** start Recorded information **

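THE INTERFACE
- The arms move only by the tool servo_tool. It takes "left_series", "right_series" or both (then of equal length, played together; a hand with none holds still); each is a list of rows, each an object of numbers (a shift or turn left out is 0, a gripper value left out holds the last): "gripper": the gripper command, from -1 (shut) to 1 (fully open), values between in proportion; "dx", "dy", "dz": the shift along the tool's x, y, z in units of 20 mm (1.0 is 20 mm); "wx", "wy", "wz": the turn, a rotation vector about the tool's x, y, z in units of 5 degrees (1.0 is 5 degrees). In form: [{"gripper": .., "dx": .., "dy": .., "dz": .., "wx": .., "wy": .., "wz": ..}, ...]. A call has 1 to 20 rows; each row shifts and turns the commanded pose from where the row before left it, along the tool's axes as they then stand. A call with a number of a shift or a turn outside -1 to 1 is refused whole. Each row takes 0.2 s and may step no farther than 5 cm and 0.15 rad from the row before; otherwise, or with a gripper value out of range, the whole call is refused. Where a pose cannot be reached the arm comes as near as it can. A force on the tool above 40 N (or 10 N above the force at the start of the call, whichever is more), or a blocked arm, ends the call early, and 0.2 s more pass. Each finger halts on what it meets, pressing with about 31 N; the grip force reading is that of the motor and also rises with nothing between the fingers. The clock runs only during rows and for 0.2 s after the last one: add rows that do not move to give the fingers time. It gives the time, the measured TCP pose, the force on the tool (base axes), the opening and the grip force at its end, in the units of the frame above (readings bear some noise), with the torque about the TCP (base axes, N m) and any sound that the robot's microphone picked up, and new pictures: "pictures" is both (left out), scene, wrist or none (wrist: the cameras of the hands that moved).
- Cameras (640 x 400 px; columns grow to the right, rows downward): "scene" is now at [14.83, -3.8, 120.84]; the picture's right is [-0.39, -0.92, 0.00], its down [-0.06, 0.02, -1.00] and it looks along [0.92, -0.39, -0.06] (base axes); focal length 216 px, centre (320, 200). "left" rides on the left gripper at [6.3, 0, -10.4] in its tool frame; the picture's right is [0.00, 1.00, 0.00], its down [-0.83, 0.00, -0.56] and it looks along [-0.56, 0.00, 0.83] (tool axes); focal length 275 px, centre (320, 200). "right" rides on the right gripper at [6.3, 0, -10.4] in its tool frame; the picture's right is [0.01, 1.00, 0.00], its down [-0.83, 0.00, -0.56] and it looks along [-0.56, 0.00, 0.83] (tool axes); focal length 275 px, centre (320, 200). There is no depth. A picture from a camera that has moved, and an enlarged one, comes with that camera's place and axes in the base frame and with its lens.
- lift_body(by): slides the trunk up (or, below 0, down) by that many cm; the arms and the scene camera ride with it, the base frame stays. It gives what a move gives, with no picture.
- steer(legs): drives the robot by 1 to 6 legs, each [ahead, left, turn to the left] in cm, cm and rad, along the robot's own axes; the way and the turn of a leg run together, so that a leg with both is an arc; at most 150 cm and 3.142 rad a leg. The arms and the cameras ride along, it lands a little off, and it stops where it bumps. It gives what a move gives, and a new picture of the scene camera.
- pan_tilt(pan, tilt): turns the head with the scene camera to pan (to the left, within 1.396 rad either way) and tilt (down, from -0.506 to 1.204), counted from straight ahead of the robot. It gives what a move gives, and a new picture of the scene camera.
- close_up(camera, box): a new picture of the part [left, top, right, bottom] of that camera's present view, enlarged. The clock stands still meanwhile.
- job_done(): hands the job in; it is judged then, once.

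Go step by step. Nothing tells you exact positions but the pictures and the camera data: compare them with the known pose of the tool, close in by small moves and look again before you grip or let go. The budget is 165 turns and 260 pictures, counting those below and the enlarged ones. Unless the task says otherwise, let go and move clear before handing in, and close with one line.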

** end Recorded information **

Quote the line that contains "- pan_tilt(pan, tilt): turns" and each line after it through the end of the data, exactly, leaving out everything else.

> [Correct answer]:
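- pan_tilt(pan, tilt): turns the head with the scene camera to pan (to the left, within 1.396 rad either way) and tilt (down, from -0.506 to 1.204), counted from straight ahead of the robot. It gives what a move gives, and a new picture of the scene camera.
- close_up(camera, box): a new picture of the part [left, top, right, bottom] of that camera's present view, enlarged. The clock stands still meanwhile.
- job_done(): hands the job in; it is judged then, once.

Go step by step. Nothing tells you exact positions but the pictures and the camera data: compare them with the known pose of the tool, close in by small moves and look again before you grip or let go. The budget is 165 turns and 260 pictures, counting those below and the enlarged ones. Unless the task says otherwise, let go and move clear before handing in, and close with one line.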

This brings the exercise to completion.